Avrupa sanayii yuvasını terk ederek, “rekabetçi olabilmek” adına, işçi ücretlerinin daha düşük olduğu ülkelere göç etti. Fiat, Renault, Peugeot, yeni fabrikalarını Avrupa’da değil, Türkiye, Fas, Polonya vb.’de kurdu. Zara, H&M, Benetton, hazır giyim ve tekstil üretimlerini Türkiye’ye, Hindistan’a, Çin’e kaydırdı. Adidas, Puma, ayakkabı fabrikalarını Endonezya’ya, Vietnam’a taşıdı. Sonuçta Avrupa’da işçi kalmadı. Sosyal demokrasinin oy tabanı kurudu.
Bu dönüşümün farkında olan sosyal demokrat partiler, 1990’lı yıllarda yenilenmeye, orta sınıfa açılmaya karar verdiler. Bunun için “piyasa” ile barışacaklardı. Piyasa “Avrupa’nın rekabetçi kalabilmesi için” sosyal devletin tırpanlanmasını istiyordu. İşte bu konjonktürde Almanya’da sosyal demokrasinin umudu Gerhard Schröder, “Ajanda 2010” programını açıkladı. “Ajanda 2010”, sosyal devletin zayıflatılmasını öngörüyor, işçi çıkarmayı kolaylaştırıyor, esnek çalışma gibi yöntemlerin önünü açıyordu. Bu arada İngiltere’de de İşçi Partisi’nin yeni lideri Tony Blair de, “Ajanda 2010”un bir benzeri olan “Üçüncü Yol”u devreye soktu. Sosyal demokrasi kabuk değiştiriyordu...

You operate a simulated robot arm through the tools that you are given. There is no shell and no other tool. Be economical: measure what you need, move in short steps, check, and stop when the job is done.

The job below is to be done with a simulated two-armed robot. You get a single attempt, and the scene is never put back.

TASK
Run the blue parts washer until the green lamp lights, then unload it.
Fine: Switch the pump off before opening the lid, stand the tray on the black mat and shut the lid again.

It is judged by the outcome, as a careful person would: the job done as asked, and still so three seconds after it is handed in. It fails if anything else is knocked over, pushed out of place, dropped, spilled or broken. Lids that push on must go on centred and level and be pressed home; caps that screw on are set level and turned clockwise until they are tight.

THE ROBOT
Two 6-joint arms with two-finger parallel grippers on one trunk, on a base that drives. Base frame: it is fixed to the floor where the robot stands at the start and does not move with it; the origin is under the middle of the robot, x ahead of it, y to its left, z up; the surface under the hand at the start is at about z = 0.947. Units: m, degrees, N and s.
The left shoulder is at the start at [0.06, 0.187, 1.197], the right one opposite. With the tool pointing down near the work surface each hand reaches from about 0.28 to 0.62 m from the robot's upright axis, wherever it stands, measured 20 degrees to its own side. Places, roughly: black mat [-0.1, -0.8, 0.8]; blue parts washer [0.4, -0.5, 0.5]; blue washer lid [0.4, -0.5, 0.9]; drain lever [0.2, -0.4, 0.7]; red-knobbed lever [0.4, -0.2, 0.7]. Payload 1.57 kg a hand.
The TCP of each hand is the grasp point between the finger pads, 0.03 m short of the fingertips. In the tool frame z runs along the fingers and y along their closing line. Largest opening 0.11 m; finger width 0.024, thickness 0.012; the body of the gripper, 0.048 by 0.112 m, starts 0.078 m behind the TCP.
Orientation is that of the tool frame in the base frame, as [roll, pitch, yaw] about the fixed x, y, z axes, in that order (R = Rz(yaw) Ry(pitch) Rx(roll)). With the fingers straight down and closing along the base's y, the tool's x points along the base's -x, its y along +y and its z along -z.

Başlangıçta, yenilikçi söylemin gazıyla sosyal demokrat partiler önemli seçim başarıları elde ettiler. Ama 2008 Krizi, bir çuval inciri berbat etti. 2008’de Avrupa ve Amerika, 1929 benzeri bir buhranın eşiğine geldi. Avrupa genelinde kemer sıkma tedbirleri uygulamaya sokuldu. İktidar ya da iktidar ortağı konumundaki sosyal demokrat partiler, sosyal devletten geriye kalan ne varsa tırpanlayan politikaların uygulayıcısı konumuna düştüler. Dediklerine göre Avrupa ekonomisinin ayakta kalmasının başka yolu yoktu.
Belki de haklıydılar. Ama haklı olmak oy getirmiyordu. Hem aslı varken kopyasına ne gerek vardı? Eğer ekonomiyi eski güzel günlerine döndürmek için teknokratlara ihtiyaç varsa muhafazakârlar ne güne duruyordu?
Çalışan sınıfların intikamı acı oldu. Sosyal demokratların geleneksel oy tabanının bir kısmı sosyal demokrasinin daha solundaki partilere kayarken (Almanya’da Die Linke, İspanya’da Podemos, Yunanistan’da Syriza), bir kısmı yabancı düşmanı, popülist sağcı partilerle (Almanya’da AfD, Fransa’da Ulusal Cephe, Hollanda’da Geert Wilders’in partisi, Avusturya’da FPÖ) flört etmeye başladı.
Bu süreçte siyasetin sorun çözme kapasitesine olan inanç da zayıfladı. Avrupa genelinde seçimlere katılım oranı düştü. Almanya’da 1970’lerde seçimlere katılım oranı yüzde 90’lardaydı, 2000’lerde yüzde 70-80 bandına geriledi. Fransa’da geçen yıl devlet başkanlığı seçiminin ikinci turuna katılım, tarihin en düşük seviyelerine indi.
Sosyal demokrasi artık miadını doldurmuş olabilir mi? Ondan boşalan yeri Podemos ve Syriza gibi kökünü “yeni toplumsal hareketler”den alan sol partiler mi, yoksa İtalya’daki 5 Yıldız, Almanya’daki “Almanya İçin Alternatif” gibi sağ popülist hareketler mi dolduracak? Yoksa sosyal demokrasinin kurtuluşu, İngiltere’de İşçi Partisi’nin James Corbyn liderliğinde yaptığı gibi piyasa dostu politikaları terk ederek sol söyleme dönmesinde mi?
Bunlar, kolay cevabı olmayan büyük sorular. Net olan tek şey, CHP’nin 24 Haziran seçimlerine, sosyal demokrasinin tarihinin en zor döneminde gittiği. 1970’lerde “Bu düzen değişecek”, “Toprak işleyenin, su kullananın” gibi sol sloganlarla iktidara gelen CHP’nin işçileri, emekçileri unutup kafayı dindar oylara takmasının bir nedeni de bu olabilir mi?